1°  la possession de biens, de sommes versées dans un régime de retraite ou d’actifs reçus par succession;

2°  les conditions d’admissibilité à certaines prestations spéciales. »

[13]           Le paragraphe 4 de l’article 164 du Règlement sur l’aide aux personnes et aux familles[4] (le Règlement) contient un tel assouplissement. Il se lit comme suit :

« 164.  Malgré les articles 141 et 147, les avoirs liquides et la valeur des biens suivants sont exclus, jusqu’à concurrence d’un montant total de 130 000 $, augmenté, si l’adulte seul ou la famille est propriétaire de  sa résidence, de 1 000 $ par année complète d’occupation à ce titre :

1°  les avoirs liquides constitués de capitaux ou de sommes visés à l’article 141;

2°  les biens énumérés à l’article 147;

3°  tout autre bien immobilier;

4°  les biens et avoirs liquides reçus par l’adulte seul ou un membre de la famille à la suite d’une succession, pour la partie qui excède  les dettes et charges auxquelles il est tenu;

[…] »

(Notre soulignement)

[14]           Dans sa décision en révision, le Ministère applique le raisonnement suivant[5] :

« Le patrimoine formé des biens transférés en fiducie, constitue un patrimoine d’affectation autonome et distinct de celui du constituant, du fiduciaire ou du bénéficiaire, sur lequel aucun d’entre eux n’a de droit réel. Les biens appartiennent à la fiducie sont exclus du calcul de la prestation d’aide financière de derniers recours (sic). Toutefois, le bénéficiaire a droit aux fruits et revenus de la fiducie. Ceux-ci sont donc comptabilisables à ce titre.

Les sommes reçues de la fiducie sont comptabilisables au dossier de l’adulte qui est bénéficiaire lorsqu’elles sont versées en argent ou en nature pour un besoin couvert par la prestation de base. »  

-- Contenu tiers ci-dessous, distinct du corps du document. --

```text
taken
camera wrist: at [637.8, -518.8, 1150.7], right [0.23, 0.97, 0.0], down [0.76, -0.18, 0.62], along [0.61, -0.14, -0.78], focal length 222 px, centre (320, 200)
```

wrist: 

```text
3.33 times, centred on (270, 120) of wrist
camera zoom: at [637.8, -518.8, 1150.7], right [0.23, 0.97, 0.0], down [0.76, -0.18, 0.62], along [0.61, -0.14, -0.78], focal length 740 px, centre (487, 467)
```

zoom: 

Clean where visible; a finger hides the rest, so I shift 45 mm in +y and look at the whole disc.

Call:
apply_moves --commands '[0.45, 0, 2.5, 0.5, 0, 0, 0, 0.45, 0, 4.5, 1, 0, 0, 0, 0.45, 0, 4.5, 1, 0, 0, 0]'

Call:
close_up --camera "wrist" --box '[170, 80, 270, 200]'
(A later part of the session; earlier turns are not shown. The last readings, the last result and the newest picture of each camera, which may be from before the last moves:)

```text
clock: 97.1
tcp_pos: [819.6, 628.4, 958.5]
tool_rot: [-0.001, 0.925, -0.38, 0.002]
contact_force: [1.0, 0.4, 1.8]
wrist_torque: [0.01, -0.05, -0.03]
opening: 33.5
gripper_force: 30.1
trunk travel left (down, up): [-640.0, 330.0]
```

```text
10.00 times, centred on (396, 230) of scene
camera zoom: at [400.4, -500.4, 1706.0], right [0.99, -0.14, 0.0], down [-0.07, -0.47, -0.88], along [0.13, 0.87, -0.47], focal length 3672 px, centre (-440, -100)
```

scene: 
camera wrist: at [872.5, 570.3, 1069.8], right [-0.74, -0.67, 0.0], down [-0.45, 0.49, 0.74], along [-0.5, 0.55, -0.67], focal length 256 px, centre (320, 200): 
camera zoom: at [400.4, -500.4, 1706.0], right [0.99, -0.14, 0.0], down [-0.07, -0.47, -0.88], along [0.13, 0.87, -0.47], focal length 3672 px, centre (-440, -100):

[15]           La représentante du Ministère ajoute que l’article 164 du Règlement concerne les biens et avoirs liquides provenant d’une succession. À cet effet, les articles 141 et 147 dont il est fait référence se retrouvent aux sous-sections 2 (Avoirs liquides) et 3 (Biens) de la section III intitulée « Ressources ».

[16]           Cependant, la sous-section 1 concerne les revenus, gains et autres avantages. L’exclusion prévue à l’article 164 du Règlement ne peut trouver application puisque la somme reçue chaque semaine par la requérante n’est ni un bien, ni un avoir liquide, mais plutôt un revenu de la fiducie.

[17]           Le Tribunal s’est prononcé à plusieurs reprises sur l’interprétation à donner aux dispositions susmentionnées, et ce, dans des cas identiques ou similaires au présent dossier.

[18]           Dans une première décision portant sur l’analyse des montants provenant d’une fiducie testamentaire, le Tribunal établit ce qui suit [6]:

« [44]     La partie intimée s’oppose à l’application de cette exclusion à la partie requérante. Elle reconnaît que les montants transférés à la fiducie proviennent d'une succession mais soutient que lorsque la fiducie les verse à la partie requérante, les montants ont alors perdu le caractère de « provenant d’une succession, ».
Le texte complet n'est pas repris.